● **Provided data**:
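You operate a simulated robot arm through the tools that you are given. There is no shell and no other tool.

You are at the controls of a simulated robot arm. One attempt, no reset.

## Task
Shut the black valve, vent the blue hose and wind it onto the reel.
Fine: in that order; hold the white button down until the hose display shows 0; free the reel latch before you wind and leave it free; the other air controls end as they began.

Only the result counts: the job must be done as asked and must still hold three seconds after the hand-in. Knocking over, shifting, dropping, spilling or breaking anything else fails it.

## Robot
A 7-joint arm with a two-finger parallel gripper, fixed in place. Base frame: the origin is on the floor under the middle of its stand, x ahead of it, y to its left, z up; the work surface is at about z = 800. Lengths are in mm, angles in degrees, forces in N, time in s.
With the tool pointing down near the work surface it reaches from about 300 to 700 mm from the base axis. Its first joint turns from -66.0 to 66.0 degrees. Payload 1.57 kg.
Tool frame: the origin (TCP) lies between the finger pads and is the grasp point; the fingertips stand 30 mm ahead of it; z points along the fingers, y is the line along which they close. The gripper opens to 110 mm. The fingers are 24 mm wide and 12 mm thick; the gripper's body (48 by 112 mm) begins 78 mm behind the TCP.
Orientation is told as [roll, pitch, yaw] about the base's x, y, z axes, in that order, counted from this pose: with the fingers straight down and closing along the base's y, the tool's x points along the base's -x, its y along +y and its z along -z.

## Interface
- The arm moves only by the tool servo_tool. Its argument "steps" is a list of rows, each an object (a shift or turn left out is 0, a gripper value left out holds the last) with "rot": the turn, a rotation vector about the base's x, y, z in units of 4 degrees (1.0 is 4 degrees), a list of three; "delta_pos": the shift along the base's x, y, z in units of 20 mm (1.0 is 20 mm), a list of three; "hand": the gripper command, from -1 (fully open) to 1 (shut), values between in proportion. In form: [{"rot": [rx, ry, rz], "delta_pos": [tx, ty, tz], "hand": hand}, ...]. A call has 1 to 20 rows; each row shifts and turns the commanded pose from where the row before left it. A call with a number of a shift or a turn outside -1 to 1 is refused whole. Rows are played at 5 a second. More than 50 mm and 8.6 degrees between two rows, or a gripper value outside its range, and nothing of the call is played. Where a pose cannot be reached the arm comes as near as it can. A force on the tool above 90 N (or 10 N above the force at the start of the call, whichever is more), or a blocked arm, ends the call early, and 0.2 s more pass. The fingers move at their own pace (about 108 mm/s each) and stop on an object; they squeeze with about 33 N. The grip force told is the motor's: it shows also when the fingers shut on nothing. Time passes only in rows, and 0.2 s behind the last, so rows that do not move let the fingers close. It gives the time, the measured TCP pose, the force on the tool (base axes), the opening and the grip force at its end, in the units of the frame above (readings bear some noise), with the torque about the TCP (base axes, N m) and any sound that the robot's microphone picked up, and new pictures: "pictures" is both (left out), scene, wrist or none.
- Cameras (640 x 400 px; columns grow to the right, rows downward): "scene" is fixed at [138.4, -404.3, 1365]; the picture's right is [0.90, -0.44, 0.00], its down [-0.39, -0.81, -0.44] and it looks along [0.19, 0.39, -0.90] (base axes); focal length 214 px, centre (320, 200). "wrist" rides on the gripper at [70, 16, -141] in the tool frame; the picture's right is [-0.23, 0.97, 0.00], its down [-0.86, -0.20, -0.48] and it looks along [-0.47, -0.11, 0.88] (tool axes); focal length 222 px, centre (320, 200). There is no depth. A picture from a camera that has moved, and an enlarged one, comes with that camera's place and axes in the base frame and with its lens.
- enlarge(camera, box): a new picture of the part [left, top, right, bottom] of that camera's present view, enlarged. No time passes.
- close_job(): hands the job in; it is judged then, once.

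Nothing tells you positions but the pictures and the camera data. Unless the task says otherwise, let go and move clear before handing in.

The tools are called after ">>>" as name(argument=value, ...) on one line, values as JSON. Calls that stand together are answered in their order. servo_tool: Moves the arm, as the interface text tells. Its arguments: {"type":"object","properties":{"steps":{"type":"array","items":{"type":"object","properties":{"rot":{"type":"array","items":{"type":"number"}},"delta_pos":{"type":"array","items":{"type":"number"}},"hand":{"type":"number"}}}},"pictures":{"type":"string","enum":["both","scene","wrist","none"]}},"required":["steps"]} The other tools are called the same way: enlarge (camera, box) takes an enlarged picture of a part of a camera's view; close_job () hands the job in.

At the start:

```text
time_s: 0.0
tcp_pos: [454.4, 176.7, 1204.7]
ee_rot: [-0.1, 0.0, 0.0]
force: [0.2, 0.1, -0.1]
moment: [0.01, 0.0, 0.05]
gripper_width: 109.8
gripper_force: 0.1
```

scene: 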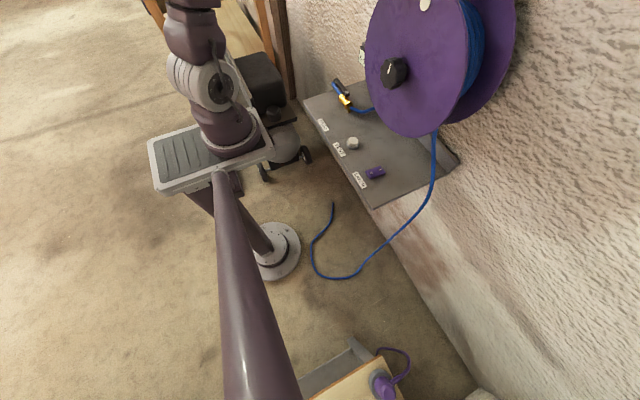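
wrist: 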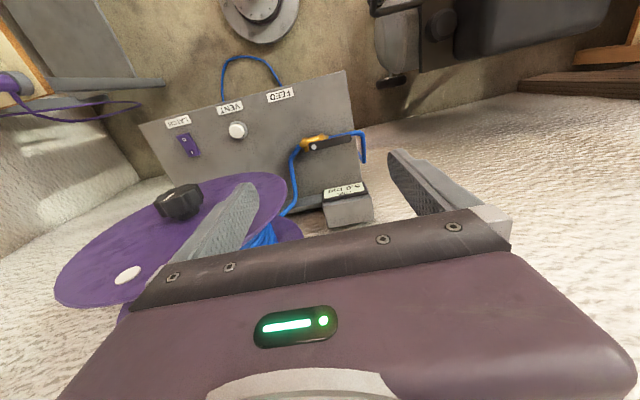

● **Task description**: Take the listing above and restate it word for word, without its pictures.

● **The solution**:
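You operate a simulated robot arm through the tools that you are given. There is no shell and no other tool.

You are at the controls of a simulated robot arm. One attempt, no reset.

## Task
Shut the black valve, vent the blue hose and wind it onto the reel.
Fine: in that order; hold the white button down until the hose display shows 0; free the reel latch before you wind and leave it free; the other air controls end as they began.

Only the result counts: the job must be done as asked and must still hold three seconds after the hand-in. Knocking over, shifting, dropping, spilling or breaking anything else fails it.

## Robot
A 7-joint arm with a two-finger parallel gripper, fixed in place. Base frame: the origin is on the floor under the middle of its stand, x ahead of it, y to its left, z up; the work surface is at about z = 800. Lengths are in mm, angles in degrees, forces in N, time in s.
With the tool pointing down near the work surface it reaches from about 300 to 700 mm from the base axis. Its first joint turns from -66.0 to 66.0 degrees. Payload 1.57 kg.
Tool frame: the origin (TCP) lies between the finger pads and is the grasp point; the fingertips stand 30 mm ahead of it; z points along the fingers, y is the line along which they close. The gripper opens to 110 mm. The fingers are 24 mm wide and 12 mm thick; the gripper's body (48 by 112 mm) begins 78 mm behind the TCP.
Orientation is told as [roll, pitch, yaw] about the base's x, y, z axes, in that order, counted from this pose: with the fingers straight down and closing along the base's y, the tool's x points along the base's -x, its y along +y and its z along -z.

## Interface
- The arm moves only by the tool servo_tool. Its argument "steps" is a list of rows, each an object (a shift or turn left out is 0, a gripper value left out holds the last) with "rot": the turn, a rotation vector about the base's x, y, z in units of 4 degrees (1.0 is 4 degrees), a list of three; "delta_pos": the shift along the base's x, y, z in units of 20 mm (1.0 is 20 mm), a list of three; "hand": the gripper command, from -1 (fully open) to 1 (shut), values between in proportion. In form: [{"rot": [rx, ry, rz], "delta_pos": [tx, ty, tz], "hand": hand}, ...]. A call has 1 to 20 rows; each row shifts and turns the commanded pose from where the row before left it. A call with a number of a shift or a turn outside -1 to 1 is refused whole. Rows are played at 5 a second. More than 50 mm and 8.6 degrees between two rows, or a gripper value outside its range, and nothing of the call is played. Where a pose cannot be reached the arm comes as near as it can. A force on the tool above 90 N (or 10 N above the force at the start of the call, whichever is more), or a blocked arm, ends the call early, and 0.2 s more pass. The fingers move at their own pace (about 108 mm/s each) and stop on an object; they squeeze with about 33 N. The grip force told is the motor's: it shows also when the fingers shut on nothing. Time passes only in rows, and 0.2 s behind the last, so rows that do not move let the fingers close. It gives the time, the measured TCP pose, the force on the tool (base axes), the opening and the grip force at its end, in the units of the frame above (readings bear some noise), with the torque about the TCP (base axes, N m) and any sound that the robot's microphone picked up, and new pictures: "pictures" is both (left out), scene, wrist or none.
- Cameras (640 x 400 px; columns grow to the right, rows downward): "scene" is fixed at [138.4, -404.3, 1365]; the picture's right is [0.90, -0.44, 0.00], its down [-0.39, -0.81, -0.44] and it looks along [0.19, 0.39, -0.90] (base axes); focal length 214 px, centre (320, 200). "wrist" rides on the gripper at [70, 16, -141] in the tool frame; the picture's right is [-0.23, 0.97, 0.00], its down [-0.86, -0.20, -0.48] and it looks along [-0.47, -0.11, 0.88] (tool axes); focal length 222 px, centre (320, 200). There is no depth. A picture from a camera that has moved, and an enlarged one, comes with that camera's place and axes in the base frame and with its lens.
- enlarge(camera, box): a new picture of the part [left, top, right, bottom] of that camera's present view, enlarged. No time passes.
- close_job(): hands the job in; it is judged then, once.

Nothing tells you positions but the pictures and the camera data. Unless the task says otherwise, let go and move clear before handing in.

The tools are called after ">>>" as name(argument=value, ...) on one line, values as JSON. Calls that stand together are answered in their order. servo_tool: Moves the arm, as the interface text tells. Its arguments: {"type":"object","properties":{"steps":{"type":"array","items":{"type":"object","properties":{"rot":{"type":"array","items":{"type":"number"}},"delta_pos":{"type":"array","items":{"type":"number"}},"hand":{"type":"number"}}}},"pictures":{"type":"string","enum":["both","scene","wrist","none"]}},"required":["steps"]} The other tools are called the same way: enlarge (camera, box) takes an enlarged picture of a part of a camera's view; close_job () hands the job in.

At the start:

```text
time_s: 0.0
tcp_pos: [454.4, 176.7, 1204.7]
ee_rot: [-0.1, 0.0, 0.0]
force: [0.2, 0.1, -0.1]
moment: [0.01, 0.0, 0.05]
gripper_width: 109.8
gripper_force: 0.1
```

scene: 
wrist: 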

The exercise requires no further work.